____ Recorded information

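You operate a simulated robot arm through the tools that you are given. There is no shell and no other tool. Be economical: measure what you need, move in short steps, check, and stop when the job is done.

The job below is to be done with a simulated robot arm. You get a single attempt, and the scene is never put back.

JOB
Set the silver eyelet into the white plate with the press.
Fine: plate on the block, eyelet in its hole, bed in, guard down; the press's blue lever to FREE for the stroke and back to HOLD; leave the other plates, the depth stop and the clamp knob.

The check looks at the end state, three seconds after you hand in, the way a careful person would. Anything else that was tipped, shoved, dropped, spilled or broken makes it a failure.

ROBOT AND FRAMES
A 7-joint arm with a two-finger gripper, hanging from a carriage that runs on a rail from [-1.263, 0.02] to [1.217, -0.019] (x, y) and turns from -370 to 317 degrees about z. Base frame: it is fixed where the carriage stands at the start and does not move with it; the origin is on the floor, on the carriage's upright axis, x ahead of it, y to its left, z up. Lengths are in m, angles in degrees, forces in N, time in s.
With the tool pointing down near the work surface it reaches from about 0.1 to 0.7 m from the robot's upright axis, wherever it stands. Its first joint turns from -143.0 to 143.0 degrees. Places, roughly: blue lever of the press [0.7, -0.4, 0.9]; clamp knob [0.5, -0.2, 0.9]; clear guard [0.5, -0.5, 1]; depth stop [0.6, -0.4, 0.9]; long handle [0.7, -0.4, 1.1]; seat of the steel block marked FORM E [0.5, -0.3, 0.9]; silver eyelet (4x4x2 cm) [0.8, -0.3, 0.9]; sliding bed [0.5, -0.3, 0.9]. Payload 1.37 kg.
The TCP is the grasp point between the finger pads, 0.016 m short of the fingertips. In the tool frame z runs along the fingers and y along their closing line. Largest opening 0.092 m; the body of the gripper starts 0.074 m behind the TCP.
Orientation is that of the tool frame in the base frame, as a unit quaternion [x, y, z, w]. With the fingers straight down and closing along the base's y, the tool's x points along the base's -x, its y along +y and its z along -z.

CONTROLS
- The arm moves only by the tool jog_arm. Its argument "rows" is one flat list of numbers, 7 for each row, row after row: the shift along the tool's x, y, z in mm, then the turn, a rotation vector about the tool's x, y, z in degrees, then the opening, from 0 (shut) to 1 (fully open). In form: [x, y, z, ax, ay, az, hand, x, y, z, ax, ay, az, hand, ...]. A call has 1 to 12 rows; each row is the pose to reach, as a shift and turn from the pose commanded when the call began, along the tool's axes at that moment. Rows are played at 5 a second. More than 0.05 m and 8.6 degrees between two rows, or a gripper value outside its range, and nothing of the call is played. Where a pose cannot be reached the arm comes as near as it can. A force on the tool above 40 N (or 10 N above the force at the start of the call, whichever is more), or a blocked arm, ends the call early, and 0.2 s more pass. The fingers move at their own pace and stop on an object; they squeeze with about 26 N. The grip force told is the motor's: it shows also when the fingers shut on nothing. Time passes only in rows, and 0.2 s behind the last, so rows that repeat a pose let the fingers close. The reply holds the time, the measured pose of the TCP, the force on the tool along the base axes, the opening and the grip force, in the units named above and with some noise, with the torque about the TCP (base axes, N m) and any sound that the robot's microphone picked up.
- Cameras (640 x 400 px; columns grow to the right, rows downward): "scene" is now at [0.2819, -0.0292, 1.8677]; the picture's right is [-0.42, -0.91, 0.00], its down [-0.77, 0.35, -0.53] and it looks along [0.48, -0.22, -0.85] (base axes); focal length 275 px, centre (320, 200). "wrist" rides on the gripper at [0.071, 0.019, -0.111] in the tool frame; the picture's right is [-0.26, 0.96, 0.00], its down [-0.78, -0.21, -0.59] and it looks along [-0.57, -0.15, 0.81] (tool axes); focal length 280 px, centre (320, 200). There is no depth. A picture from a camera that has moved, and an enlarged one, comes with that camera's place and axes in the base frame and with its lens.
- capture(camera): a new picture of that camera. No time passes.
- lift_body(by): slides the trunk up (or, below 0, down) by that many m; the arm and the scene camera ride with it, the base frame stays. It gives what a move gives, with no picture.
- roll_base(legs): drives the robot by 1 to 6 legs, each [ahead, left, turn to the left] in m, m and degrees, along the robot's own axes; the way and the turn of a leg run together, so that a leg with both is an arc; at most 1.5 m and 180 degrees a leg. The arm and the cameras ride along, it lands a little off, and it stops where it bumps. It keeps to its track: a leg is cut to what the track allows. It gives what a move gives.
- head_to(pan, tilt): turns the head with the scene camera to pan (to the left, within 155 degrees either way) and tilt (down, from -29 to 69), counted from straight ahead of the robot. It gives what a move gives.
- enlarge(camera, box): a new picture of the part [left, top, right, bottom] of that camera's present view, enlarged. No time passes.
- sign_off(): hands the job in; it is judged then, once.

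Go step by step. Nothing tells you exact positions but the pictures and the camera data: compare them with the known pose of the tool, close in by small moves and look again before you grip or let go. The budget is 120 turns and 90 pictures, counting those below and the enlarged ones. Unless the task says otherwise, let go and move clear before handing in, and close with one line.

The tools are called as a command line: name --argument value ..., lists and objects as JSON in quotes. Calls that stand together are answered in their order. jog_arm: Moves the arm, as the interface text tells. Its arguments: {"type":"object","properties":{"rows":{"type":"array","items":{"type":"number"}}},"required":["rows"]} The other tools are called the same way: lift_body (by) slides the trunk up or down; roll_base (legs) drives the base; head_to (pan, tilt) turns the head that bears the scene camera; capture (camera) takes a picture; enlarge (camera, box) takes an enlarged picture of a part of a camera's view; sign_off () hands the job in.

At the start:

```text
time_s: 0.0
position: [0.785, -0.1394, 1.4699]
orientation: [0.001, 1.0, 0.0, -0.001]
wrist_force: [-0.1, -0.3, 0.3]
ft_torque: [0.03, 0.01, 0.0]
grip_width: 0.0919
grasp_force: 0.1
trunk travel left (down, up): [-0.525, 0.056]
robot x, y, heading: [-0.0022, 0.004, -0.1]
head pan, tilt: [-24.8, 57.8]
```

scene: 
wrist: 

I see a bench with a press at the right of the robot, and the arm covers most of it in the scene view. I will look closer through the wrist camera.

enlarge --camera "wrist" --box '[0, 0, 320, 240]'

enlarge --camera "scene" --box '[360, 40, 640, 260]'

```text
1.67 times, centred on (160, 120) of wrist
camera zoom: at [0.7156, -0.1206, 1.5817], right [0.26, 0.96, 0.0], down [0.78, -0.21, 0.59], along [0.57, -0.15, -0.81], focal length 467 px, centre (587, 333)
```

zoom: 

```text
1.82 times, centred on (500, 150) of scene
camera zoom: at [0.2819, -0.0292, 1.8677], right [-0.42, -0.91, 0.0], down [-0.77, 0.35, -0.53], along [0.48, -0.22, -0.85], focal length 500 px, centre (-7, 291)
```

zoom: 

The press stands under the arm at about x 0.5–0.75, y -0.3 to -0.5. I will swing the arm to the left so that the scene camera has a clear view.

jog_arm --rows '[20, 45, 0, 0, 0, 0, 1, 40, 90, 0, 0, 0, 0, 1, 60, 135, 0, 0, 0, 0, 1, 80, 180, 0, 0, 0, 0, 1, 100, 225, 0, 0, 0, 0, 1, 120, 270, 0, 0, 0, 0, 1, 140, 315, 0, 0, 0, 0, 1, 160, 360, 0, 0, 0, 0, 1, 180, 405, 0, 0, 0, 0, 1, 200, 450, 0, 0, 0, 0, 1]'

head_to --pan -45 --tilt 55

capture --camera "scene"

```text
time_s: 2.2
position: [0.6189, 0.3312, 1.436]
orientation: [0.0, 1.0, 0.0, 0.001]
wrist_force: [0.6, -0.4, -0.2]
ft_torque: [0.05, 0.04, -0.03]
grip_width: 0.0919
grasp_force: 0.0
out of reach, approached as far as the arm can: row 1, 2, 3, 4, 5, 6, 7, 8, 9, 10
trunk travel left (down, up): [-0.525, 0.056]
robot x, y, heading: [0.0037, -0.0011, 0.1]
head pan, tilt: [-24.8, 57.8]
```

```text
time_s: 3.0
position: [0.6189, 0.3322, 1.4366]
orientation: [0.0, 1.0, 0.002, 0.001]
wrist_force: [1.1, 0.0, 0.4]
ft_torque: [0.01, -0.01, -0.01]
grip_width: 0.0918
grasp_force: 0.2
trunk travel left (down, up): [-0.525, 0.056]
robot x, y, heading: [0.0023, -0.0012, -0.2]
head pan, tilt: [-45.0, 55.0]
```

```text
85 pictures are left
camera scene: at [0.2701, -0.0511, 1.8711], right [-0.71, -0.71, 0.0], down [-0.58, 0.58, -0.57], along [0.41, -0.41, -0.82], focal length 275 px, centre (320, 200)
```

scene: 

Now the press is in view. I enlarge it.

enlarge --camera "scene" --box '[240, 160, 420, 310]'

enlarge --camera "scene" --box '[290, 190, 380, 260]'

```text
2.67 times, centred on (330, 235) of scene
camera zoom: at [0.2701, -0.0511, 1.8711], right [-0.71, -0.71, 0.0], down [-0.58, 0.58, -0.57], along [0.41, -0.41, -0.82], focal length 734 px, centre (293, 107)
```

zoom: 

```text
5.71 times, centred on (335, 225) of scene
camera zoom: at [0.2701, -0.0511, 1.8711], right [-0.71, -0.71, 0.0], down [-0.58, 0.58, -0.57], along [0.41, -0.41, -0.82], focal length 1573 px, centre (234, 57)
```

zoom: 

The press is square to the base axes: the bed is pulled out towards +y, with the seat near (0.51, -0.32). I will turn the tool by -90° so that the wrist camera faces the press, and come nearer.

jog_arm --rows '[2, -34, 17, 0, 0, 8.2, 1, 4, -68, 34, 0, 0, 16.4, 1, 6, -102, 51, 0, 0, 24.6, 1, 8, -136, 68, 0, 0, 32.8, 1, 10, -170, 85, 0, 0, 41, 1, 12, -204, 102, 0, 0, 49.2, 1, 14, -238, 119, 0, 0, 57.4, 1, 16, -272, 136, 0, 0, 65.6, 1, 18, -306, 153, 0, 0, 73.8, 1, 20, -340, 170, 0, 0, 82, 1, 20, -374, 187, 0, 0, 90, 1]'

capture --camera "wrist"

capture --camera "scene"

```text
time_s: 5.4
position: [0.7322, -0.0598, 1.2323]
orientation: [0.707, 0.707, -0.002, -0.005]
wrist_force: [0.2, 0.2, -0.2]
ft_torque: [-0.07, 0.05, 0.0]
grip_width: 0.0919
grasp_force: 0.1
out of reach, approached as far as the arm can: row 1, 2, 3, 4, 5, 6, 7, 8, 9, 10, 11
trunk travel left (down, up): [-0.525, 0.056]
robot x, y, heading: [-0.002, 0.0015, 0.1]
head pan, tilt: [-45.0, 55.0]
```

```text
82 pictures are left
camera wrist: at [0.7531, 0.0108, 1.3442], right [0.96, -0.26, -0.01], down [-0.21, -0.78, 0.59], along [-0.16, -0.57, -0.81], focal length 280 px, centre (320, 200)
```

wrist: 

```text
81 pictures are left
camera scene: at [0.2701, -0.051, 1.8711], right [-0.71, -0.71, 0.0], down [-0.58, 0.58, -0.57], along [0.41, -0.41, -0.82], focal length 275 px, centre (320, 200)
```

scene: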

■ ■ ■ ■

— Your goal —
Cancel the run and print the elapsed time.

________

— Your goal —
Pick out each line that holds the string "check".

— Answer to this exercise —
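You operate a simulated robot arm through the tools that you are given. There is no shell and no other tool. Be economical: measure what you need, move in short steps, check, and stop when the job is done.
The check looks at the end state, three seconds after you hand in, the way a careful person would. Anything else that was tipped, shoved, dropped, spilled or broken makes it a failure.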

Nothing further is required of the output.